In keeping with the minimal instrumental forces customarily required for Venetian opera, La Dori is scored for continuo with two violins, whose role is near-exclusively confined to ritornellos. Ottavio Dantone has opted for a rather more generous orchestration, with three first and three second violins at times joined by recorders and a rich continuo group that includes the anachronistic addition of harp and chamber organ in addition to the expected bass strings, theorbos and harpsichords. Notwithstanding the continuo is deployed with such sensitivity and musicality that anything but the mildest censure is stilled, particularly in the face of direction that captures the essence of the work with unerring empathy and a thrilling sense of theatre. Dantone’s insistence on his singers devoting unusual attention to words is especially apposite in text-driven operas like La Dori and bears fruit in the vivid declamation in recitative and beautiful expressed Italian in cantabile music. His entire cast in fact does him credit.
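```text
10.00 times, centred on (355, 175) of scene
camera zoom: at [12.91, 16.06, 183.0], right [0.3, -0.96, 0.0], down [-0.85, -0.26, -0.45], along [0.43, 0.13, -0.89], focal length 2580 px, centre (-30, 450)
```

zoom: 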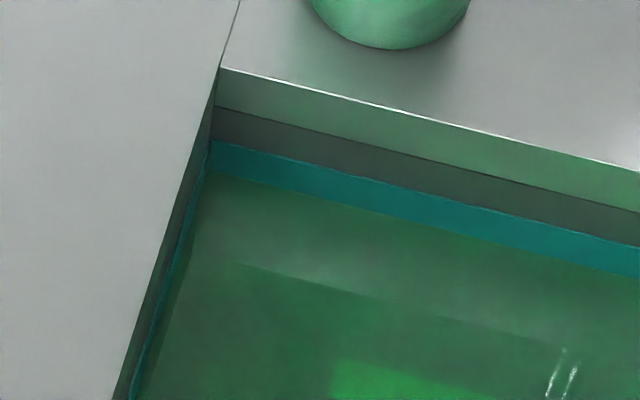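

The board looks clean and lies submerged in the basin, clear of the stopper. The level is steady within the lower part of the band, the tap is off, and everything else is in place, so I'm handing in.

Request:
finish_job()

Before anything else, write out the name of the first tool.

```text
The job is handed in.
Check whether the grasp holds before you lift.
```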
Emőke Baráth’s Tolomeo/Celinda (a woman playing a man disguised as a woman – I did warn you!) is sung with complete tonal security, while soprano Francesca Lombardi Mazzulli is a touching and impressive Arsinoe. The smaller roles are all exceptionally well taken. My only caveat is that I would have liked to have heard more ornamentation and for what is heard to have been more stylish and clearly articulated. That said this is one of the most musically and dramatically satisfying recordings of a Venetian opera available. La Dori deserves to be far more widely known; its pace, colour and variety would make it an ideal opera for Glyndebourne.